The U.S. Navy might defer developing a new, next-generation nuclear attack submarine — or SSN(X) — unless such a design holds the potential to provide a revolutionary leap over a modernized variant of the current Virginia-class attack submarine.
Over the years, the Virginia-class has proven to be an adaptable and versatile design with plenty of room for growth. Indeed, the Virginia-class submarine may prove so capable that a future SSN(X) — which is tentatively planned for 2034 — might prove to be unnecessary.
The Navy has a choice to make in seven or eight years from now — either develop a new SSN(X) with potentially game-changing technologies or continue building advanced Virginia-class variants.
A future SSN might act as an underwater mothership for unmanned underwater vehicles and an SSN(X) might have no moving parts to be quieter.

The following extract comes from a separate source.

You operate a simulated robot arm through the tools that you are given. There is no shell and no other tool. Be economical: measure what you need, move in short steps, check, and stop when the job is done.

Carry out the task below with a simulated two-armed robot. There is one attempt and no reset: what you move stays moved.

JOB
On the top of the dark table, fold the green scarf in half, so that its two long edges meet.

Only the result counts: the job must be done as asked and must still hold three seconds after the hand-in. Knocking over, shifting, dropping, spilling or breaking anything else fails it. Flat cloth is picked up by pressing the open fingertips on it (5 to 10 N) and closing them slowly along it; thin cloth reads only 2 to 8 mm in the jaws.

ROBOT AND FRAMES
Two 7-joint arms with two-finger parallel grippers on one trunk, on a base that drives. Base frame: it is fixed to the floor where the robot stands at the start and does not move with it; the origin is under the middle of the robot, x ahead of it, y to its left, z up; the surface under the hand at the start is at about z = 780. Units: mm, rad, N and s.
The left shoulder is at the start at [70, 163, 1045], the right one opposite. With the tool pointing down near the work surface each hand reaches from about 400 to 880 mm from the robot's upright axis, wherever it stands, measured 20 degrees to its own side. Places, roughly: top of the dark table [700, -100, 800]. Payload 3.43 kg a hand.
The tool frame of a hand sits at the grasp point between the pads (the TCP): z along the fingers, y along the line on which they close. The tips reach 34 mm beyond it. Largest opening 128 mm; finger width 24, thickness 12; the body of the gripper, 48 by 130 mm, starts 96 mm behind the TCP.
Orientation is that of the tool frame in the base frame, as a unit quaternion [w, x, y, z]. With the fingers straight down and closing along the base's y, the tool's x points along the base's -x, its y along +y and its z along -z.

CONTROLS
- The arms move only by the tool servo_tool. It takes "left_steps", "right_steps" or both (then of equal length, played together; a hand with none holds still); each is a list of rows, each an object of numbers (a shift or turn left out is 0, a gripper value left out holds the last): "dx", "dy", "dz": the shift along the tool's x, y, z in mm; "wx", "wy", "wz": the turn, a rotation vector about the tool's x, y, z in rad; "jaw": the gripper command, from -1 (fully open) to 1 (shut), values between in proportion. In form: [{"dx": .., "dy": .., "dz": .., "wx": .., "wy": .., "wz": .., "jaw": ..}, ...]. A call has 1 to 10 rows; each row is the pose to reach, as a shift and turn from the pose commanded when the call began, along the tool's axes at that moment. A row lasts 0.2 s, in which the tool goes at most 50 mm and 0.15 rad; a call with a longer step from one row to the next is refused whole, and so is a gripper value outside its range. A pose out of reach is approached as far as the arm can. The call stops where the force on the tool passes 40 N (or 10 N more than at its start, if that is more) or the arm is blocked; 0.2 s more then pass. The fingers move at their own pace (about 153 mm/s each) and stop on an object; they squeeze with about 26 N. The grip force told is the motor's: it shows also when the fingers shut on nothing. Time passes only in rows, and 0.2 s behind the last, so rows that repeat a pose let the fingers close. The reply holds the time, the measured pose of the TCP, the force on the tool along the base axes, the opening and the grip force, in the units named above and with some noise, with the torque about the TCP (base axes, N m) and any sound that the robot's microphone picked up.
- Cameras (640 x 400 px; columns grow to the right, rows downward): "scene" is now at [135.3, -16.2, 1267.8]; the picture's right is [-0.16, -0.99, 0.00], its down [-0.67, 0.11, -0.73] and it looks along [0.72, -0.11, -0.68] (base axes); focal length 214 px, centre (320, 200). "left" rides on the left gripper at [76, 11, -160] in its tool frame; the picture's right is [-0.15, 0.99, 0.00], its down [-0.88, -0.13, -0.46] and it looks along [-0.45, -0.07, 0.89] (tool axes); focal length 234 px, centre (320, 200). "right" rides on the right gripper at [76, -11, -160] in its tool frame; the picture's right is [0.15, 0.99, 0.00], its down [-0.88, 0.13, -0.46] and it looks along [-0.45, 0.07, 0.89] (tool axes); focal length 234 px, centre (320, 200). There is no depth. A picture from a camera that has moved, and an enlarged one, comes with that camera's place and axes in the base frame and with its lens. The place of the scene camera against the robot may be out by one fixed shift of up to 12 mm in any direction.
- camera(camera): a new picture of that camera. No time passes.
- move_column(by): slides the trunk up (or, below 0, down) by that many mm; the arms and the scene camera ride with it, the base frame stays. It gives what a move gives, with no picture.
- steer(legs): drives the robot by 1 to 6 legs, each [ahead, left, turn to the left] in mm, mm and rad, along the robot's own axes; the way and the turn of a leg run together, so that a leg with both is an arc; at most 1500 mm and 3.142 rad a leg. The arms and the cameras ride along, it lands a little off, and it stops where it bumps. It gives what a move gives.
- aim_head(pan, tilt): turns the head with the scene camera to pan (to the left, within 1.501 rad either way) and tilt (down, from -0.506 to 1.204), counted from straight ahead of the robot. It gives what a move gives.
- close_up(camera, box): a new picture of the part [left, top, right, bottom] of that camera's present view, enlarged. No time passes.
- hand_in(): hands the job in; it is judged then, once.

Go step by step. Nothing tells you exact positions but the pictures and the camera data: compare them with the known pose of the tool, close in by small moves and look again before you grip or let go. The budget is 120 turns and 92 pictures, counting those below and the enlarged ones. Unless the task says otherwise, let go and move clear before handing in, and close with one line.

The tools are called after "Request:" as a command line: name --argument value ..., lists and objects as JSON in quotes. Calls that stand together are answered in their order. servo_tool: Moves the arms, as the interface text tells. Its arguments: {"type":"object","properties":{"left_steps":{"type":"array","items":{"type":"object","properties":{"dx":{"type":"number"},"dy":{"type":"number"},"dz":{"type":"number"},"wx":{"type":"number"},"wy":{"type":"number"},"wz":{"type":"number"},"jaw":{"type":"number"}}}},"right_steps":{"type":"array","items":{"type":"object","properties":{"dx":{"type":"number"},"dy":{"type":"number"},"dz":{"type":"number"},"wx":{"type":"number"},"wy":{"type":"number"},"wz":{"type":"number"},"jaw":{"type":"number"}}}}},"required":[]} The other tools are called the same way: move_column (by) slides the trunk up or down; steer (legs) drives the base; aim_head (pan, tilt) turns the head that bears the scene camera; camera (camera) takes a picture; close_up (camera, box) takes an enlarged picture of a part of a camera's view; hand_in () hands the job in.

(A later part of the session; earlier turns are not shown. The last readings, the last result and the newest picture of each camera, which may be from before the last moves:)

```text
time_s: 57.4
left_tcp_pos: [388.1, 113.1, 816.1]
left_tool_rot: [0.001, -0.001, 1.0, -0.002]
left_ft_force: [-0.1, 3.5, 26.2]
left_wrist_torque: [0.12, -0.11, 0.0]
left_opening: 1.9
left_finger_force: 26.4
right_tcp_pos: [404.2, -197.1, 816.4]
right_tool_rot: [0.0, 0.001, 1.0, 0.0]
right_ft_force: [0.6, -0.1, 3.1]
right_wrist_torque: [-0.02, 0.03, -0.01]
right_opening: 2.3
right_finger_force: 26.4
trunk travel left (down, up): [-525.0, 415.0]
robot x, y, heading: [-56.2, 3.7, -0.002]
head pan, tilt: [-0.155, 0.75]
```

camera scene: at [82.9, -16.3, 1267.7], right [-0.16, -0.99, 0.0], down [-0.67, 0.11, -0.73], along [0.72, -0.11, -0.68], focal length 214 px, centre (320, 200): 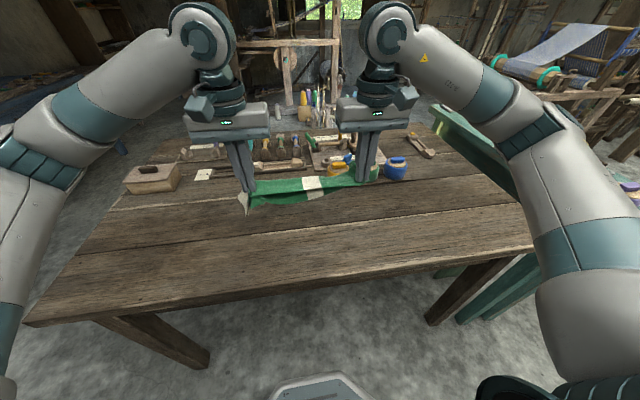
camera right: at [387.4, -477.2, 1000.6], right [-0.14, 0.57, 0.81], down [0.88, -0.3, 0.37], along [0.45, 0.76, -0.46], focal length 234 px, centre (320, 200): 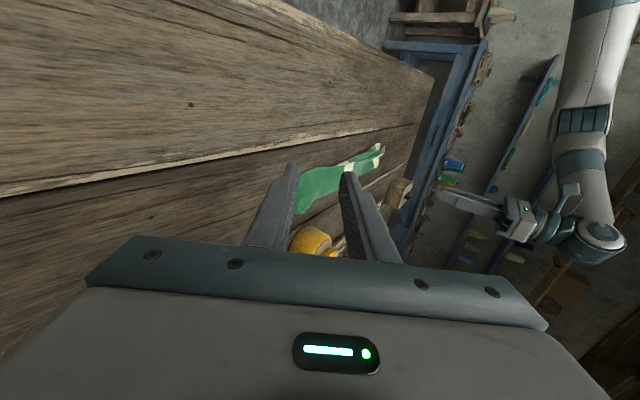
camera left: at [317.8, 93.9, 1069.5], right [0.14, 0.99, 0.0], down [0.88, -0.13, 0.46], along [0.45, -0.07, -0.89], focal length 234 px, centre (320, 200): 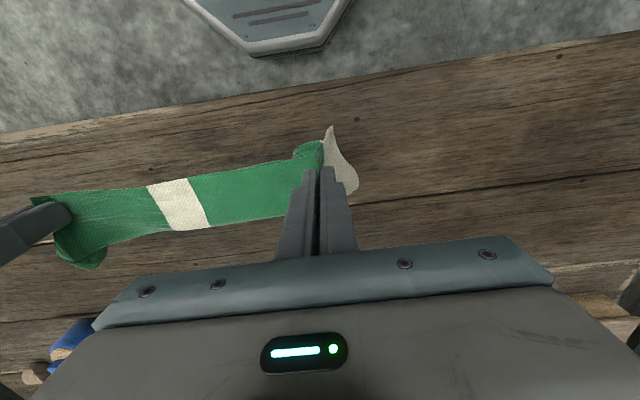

The Navy has essentially reached the limits of what is possible for acoustic signature reduction with a purely mechanical system. While the future Ohio Replacement Program ballistic missile submarines are expected to use a permanent magnetic motor to increase stealth, Jabaley wants to take a step further.
A future Virginia-class derivative could include a version of the permanent magnet motor
Next year a new Virginia Sub will have new modifications. These are the first major improvements to the Virginia class’ acoustical performance since it became operational in 2004. The Navy was spurred into action by the advent of Russia’s new Project 885 Yasen-class SSGNs, the first of which — called Severodvinsk — has greatly impressed the service’s leadership.
The biggest improvement to the Virginia class will come with the Block V vessels — the first of which will start construction in 2019 as the second submarine built that year.
The Block V submarines will add a Virginia Payload Module that will add four additional payload tubes amidship, each of which can accommodate seven Tomahawk cruise missiles for a total of 28 weapons. Overall, the Block V Virginia class will be capable of launching 40 Tomahawk cruise missiles from its payload tubes.